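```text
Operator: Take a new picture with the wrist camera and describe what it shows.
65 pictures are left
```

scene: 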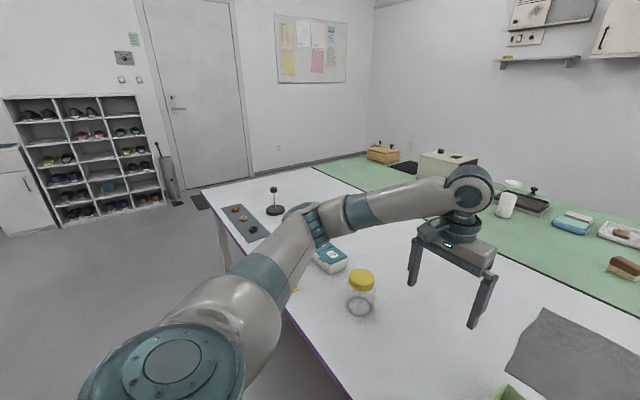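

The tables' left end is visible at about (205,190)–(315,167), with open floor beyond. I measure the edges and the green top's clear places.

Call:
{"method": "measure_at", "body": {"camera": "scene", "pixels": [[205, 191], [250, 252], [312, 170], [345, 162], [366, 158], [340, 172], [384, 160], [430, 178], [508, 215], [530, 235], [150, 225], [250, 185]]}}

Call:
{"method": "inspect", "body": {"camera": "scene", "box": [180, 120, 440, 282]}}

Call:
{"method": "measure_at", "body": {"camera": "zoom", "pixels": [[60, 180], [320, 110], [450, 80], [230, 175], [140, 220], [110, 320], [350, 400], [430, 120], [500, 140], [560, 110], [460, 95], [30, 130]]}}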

------------------------------

* [What is required]
Transcribe the full listing above exactly, with the images removed. Give them as a JSON list of strings, one for each line, with blank lines left out.

* [Written solution]
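[
  "```text",
  "Operator: Take a new picture with the wrist camera and describe what it shows.",
  "65 pictures are left",
  "```",
  "scene: ",
  "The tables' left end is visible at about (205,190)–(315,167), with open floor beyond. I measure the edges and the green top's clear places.",
  "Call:",
  "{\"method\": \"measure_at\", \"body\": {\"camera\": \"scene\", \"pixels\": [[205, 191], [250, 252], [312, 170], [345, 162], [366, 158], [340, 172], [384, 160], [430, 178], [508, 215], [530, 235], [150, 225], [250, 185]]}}",
  "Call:",
  "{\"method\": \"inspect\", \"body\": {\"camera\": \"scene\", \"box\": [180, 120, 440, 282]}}",
  "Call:",
  "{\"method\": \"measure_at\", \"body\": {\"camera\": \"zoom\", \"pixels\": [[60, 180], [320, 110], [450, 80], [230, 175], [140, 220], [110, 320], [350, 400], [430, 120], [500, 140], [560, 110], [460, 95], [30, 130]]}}"
]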